▼▼▼

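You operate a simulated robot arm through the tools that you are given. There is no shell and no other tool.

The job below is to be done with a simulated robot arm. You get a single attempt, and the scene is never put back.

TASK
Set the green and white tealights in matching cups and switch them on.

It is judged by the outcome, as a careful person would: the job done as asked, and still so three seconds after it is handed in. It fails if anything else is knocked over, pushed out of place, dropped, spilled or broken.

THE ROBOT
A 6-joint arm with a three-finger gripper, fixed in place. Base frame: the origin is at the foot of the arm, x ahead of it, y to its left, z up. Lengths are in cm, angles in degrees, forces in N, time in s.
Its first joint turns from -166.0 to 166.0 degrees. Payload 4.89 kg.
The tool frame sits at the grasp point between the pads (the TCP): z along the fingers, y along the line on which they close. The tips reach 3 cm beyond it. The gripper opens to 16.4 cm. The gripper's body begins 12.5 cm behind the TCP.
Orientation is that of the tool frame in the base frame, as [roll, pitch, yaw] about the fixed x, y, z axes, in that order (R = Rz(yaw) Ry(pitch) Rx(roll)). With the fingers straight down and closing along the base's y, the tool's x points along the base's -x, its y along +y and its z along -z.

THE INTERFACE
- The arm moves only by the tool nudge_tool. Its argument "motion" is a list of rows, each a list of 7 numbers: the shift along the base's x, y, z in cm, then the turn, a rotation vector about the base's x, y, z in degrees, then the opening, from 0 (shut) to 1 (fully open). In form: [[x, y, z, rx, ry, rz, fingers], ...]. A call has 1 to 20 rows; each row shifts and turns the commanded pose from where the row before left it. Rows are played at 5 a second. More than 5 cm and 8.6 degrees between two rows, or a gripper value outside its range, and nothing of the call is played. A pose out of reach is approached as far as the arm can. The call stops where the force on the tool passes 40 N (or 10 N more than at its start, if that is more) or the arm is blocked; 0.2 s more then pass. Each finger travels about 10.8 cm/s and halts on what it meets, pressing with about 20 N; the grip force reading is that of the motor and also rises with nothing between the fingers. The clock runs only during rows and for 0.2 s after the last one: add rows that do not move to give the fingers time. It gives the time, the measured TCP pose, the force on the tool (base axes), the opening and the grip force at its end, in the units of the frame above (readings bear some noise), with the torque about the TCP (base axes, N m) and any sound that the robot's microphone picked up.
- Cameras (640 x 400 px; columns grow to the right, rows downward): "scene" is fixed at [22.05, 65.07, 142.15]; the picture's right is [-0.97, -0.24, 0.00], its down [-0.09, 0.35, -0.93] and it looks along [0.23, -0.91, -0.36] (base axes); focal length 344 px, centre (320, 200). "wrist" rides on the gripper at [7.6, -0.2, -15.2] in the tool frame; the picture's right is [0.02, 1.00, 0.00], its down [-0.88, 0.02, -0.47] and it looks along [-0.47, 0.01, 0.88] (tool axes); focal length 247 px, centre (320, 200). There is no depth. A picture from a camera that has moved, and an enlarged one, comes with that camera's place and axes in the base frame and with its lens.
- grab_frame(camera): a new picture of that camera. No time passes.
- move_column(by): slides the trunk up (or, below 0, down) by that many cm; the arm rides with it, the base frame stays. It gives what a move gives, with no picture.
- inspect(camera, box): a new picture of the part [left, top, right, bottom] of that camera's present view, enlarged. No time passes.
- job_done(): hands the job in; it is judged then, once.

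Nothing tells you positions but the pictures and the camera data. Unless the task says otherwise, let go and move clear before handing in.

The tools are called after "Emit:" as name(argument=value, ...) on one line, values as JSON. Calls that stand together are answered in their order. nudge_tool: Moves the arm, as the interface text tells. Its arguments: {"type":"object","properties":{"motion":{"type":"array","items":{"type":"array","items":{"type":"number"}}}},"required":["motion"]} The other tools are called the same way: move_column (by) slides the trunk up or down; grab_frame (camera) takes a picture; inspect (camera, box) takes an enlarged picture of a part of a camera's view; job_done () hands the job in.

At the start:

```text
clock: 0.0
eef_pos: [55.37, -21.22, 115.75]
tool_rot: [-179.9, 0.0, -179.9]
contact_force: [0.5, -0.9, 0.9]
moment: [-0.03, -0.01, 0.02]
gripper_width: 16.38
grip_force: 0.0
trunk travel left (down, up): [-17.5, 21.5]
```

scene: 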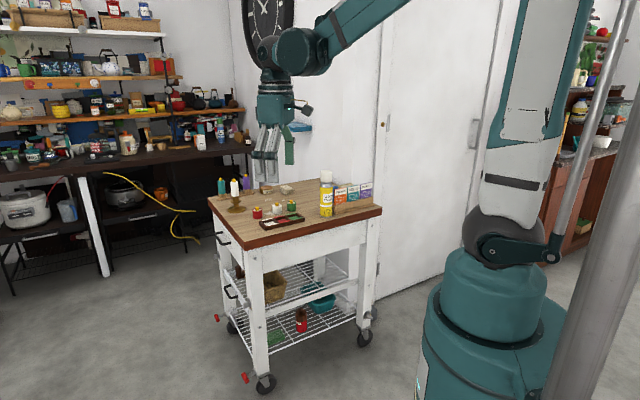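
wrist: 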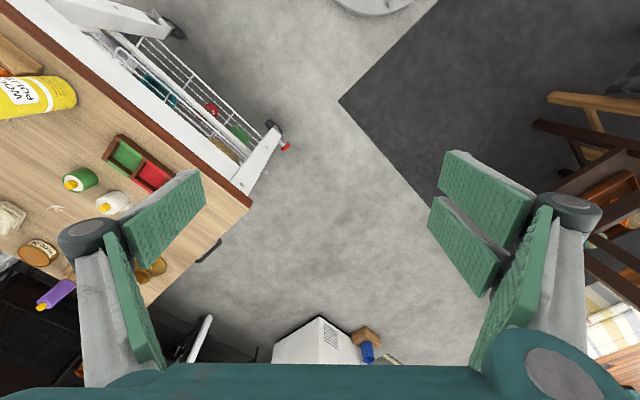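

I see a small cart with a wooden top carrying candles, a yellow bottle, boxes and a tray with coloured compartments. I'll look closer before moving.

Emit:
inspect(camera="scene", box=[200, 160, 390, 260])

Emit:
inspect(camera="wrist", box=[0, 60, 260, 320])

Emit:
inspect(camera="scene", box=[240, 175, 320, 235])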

▲▲▲

Goal.
Without the pictures, print the whole listing exactly as given.

Correct response.
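You operate a simulated robot arm through the tools that you are given. There is no shell and no other tool.

The job below is to be done with a simulated robot arm. You get a single attempt, and the scene is never put back.

TASK
Set the green and white tealights in matching cups and switch them on.

It is judged by the outcome, as a careful person would: the job done as asked, and still so three seconds after it is handed in. It fails if anything else is knocked over, pushed out of place, dropped, spilled or broken.

THE ROBOT
A 6-joint arm with a three-finger gripper, fixed in place. Base frame: the origin is at the foot of the arm, x ahead of it, y to its left, z up. Lengths are in cm, angles in degrees, forces in N, time in s.
Its first joint turns from -166.0 to 166.0 degrees. Payload 4.89 kg.
The tool frame sits at the grasp point between the pads (the TCP): z along the fingers, y along the line on which they close. The tips reach 3 cm beyond it. The gripper opens to 16.4 cm. The gripper's body begins 12.5 cm behind the TCP.
Orientation is that of the tool frame in the base frame, as [roll, pitch, yaw] about the fixed x, y, z axes, in that order (R = Rz(yaw) Ry(pitch) Rx(roll)). With the fingers straight down and closing along the base's y, the tool's x points along the base's -x, its y along +y and its z along -z.

THE INTERFACE
- The arm moves only by the tool nudge_tool. Its argument "motion" is a list of rows, each a list of 7 numbers: the shift along the base's x, y, z in cm, then the turn, a rotation vector about the base's x, y, z in degrees, then the opening, from 0 (shut) to 1 (fully open). In form: [[x, y, z, rx, ry, rz, fingers], ...]. A call has 1 to 20 rows; each row shifts and turns the commanded pose from where the row before left it. Rows are played at 5 a second. More than 5 cm and 8.6 degrees between two rows, or a gripper value outside its range, and nothing of the call is played. A pose out of reach is approached as far as the arm can. The call stops where the force on the tool passes 40 N (or 10 N more than at its start, if that is more) or the arm is blocked; 0.2 s more then pass. Each finger travels about 10.8 cm/s and halts on what it meets, pressing with about 20 N; the grip force reading is that of the motor and also rises with nothing between the fingers. The clock runs only during rows and for 0.2 s after the last one: add rows that do not move to give the fingers time. It gives the time, the measured TCP pose, the force on the tool (base axes), the opening and the grip force at its end, in the units of the frame above (readings bear some noise), with the torque about the TCP (base axes, N m) and any sound that the robot's microphone picked up.
- Cameras (640 x 400 px; columns grow to the right, rows downward): "scene" is fixed at [22.05, 65.07, 142.15]; the picture's right is [-0.97, -0.24, 0.00], its down [-0.09, 0.35, -0.93] and it looks along [0.23, -0.91, -0.36] (base axes); focal length 344 px, centre (320, 200). "wrist" rides on the gripper at [7.6, -0.2, -15.2] in the tool frame; the picture's right is [0.02, 1.00, 0.00], its down [-0.88, 0.02, -0.47] and it looks along [-0.47, 0.01, 0.88] (tool axes); focal length 247 px, centre (320, 200). There is no depth. A picture from a camera that has moved, and an enlarged one, comes with that camera's place and axes in the base frame and with its lens.
- grab_frame(camera): a new picture of that camera. No time passes.
- move_column(by): slides the trunk up (or, below 0, down) by that many cm; the arm rides with it, the base frame stays. It gives what a move gives, with no picture.
- inspect(camera, box): a new picture of the part [left, top, right, bottom] of that camera's present view, enlarged. No time passes.
- job_done(): hands the job in; it is judged then, once.

Nothing tells you positions but the pictures and the camera data. Unless the task says otherwise, let go and move clear before handing in.

The tools are called after "Emit:" as name(argument=value, ...) on one line, values as JSON. Calls that stand together are answered in their order. nudge_tool: Moves the arm, as the interface text tells. Its arguments: {"type":"object","properties":{"motion":{"type":"array","items":{"type":"array","items":{"type":"number"}}}},"required":["motion"]} The other tools are called the same way: move_column (by) slides the trunk up or down; grab_frame (camera) takes a picture; inspect (camera, box) takes an enlarged picture of a part of a camera's view; job_done () hands the job in.

At the start:

```text
clock: 0.0
eef_pos: [55.37, -21.22, 115.75]
tool_rot: [-179.9, 0.0, -179.9]
contact_force: [0.5, -0.9, 0.9]
moment: [-0.03, -0.01, 0.02]
gripper_width: 16.38
grip_force: 0.0
trunk travel left (down, up): [-17.5, 21.5]
```

scene: 
wrist: 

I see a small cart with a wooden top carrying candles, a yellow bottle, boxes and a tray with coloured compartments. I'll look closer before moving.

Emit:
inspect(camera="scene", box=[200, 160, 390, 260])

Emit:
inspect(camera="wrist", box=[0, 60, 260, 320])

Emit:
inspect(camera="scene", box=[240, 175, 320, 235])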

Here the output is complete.